When selecting units, ensure consistency. If your revenues are in USD, enter them as numbers (e.g., 500000). The calculator will handle the percentage calculations. The 'Period Type' selection is vital for interpreting the CAGR accurately. A quarterly growth rate annualized will look much higher than a direct annual growth rate.
Key Factors That Affect Revenue Growth Rate
- Market Demand: Overall customer demand for your products or services is a primary driver. Growing markets typically support higher revenue growth.
- Competitive Landscape: The intensity of competition can impact your ability to capture market share and grow revenue. Strong competition may suppress growth.
- Sales and Marketing Effectiveness: The strategies and execution of your sales and marketing efforts directly influence customer acquisition and revenue generation.
- Product/Service Quality & Innovation: Offering superior or innovative products/services can attract more customers and command higher prices, boosting revenue.
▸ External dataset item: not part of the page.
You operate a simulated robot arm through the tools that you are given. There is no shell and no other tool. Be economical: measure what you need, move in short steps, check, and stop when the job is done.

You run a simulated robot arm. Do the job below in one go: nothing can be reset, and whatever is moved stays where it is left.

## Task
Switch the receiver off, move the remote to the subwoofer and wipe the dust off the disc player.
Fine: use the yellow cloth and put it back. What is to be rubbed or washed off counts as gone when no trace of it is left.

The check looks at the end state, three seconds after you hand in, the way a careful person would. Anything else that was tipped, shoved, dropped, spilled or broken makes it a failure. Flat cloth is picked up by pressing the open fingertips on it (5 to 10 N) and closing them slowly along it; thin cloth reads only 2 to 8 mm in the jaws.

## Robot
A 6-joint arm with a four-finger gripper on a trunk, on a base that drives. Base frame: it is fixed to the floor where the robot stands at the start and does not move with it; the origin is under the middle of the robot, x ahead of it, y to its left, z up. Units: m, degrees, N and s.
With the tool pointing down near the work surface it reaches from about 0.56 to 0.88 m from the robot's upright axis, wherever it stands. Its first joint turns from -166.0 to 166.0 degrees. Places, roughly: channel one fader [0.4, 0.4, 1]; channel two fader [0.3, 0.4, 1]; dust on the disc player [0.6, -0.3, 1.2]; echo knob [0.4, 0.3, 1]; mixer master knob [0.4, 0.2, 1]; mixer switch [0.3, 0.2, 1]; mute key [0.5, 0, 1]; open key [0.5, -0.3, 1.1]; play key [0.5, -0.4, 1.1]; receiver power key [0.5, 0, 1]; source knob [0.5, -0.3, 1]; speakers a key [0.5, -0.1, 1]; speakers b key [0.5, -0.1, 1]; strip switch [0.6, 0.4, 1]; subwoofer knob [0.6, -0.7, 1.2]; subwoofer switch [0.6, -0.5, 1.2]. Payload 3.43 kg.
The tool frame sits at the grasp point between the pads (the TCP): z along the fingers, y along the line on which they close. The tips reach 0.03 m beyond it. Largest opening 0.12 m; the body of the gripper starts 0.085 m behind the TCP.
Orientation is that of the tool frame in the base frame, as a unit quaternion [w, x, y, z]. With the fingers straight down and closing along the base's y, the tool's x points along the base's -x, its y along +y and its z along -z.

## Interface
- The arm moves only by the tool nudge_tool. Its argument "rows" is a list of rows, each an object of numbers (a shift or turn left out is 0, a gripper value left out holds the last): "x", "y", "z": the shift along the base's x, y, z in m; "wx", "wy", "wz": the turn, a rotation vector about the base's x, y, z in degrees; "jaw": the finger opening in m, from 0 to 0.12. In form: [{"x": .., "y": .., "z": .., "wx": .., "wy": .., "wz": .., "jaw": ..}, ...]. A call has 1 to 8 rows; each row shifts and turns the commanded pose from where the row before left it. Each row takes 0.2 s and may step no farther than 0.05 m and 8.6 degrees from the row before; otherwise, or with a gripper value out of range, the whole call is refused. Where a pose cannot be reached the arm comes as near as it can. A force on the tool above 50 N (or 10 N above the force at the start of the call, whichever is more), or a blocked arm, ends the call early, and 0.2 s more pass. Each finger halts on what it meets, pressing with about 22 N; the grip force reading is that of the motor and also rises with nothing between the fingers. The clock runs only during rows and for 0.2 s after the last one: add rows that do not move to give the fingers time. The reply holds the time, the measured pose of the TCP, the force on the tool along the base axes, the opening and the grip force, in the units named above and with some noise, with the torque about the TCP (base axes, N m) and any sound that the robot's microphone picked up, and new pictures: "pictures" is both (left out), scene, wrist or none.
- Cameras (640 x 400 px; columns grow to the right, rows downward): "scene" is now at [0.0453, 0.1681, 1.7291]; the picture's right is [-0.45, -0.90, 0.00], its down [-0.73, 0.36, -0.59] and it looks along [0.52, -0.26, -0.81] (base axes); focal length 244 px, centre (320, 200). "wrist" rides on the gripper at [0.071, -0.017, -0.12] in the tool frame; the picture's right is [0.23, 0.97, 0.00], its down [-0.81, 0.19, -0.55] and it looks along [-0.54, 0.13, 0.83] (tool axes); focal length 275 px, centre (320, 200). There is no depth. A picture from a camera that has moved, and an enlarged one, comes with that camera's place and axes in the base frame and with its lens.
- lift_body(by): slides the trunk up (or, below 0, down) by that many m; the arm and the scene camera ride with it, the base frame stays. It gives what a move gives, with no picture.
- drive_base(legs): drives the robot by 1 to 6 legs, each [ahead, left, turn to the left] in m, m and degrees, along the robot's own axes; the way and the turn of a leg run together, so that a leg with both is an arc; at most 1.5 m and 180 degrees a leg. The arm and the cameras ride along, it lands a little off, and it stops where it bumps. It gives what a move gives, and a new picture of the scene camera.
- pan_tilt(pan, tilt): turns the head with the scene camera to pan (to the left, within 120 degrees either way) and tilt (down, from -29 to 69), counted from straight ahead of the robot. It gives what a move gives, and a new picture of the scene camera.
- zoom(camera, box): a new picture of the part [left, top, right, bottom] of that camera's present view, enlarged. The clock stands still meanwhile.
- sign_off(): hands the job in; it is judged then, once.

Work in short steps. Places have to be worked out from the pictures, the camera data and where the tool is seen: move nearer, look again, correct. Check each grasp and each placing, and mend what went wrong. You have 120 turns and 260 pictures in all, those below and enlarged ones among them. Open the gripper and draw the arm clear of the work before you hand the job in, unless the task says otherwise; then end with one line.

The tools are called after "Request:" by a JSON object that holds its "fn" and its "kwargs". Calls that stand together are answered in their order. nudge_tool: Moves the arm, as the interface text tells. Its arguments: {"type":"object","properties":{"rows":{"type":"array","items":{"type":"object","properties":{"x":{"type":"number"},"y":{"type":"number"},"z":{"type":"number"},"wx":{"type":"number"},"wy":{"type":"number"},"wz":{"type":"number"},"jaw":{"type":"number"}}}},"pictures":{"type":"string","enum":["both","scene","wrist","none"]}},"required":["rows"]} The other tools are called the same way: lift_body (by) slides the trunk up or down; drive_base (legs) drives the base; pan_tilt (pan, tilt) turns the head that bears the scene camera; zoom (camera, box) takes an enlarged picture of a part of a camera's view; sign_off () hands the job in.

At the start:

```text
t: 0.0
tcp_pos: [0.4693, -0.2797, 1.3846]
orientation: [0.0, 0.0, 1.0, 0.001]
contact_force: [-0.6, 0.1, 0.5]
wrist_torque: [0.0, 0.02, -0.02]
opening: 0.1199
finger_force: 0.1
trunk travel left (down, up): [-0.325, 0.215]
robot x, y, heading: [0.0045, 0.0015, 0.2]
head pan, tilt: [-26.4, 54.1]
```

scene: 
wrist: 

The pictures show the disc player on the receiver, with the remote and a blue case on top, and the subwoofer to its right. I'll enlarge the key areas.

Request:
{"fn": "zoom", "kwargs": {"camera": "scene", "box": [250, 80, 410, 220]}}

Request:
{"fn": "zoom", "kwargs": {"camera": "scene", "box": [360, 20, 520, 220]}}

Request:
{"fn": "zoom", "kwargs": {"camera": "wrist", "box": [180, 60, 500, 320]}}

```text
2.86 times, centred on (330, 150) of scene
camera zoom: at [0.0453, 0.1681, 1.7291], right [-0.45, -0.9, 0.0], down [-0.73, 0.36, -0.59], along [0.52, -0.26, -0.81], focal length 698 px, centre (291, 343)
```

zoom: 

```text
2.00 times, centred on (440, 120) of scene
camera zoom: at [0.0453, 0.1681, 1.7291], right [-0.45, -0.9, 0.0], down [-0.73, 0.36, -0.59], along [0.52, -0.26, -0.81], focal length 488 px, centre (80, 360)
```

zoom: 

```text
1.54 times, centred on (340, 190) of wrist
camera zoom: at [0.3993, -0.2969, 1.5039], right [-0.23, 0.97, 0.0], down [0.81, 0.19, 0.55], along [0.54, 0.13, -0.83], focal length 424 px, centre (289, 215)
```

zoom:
- Economic Conditions: Broader economic factors like inflation, recession, or booms significantly affect consumer spending and business investment, thus impacting revenue.
- Pricing Strategies: Adjustments in pricing, whether increases or decreases, can directly alter revenue figures, influencing the growth rate calculation.
- Customer Retention: Retaining existing customers is often more cost-effective than acquiring new ones. High retention rates contribute to stable and growing revenue.
- Seasonality: Many businesses experience predictable fluctuations in revenue based on the time of year (e.g., retail during holidays). Understanding seasonality helps contextualize growth rates.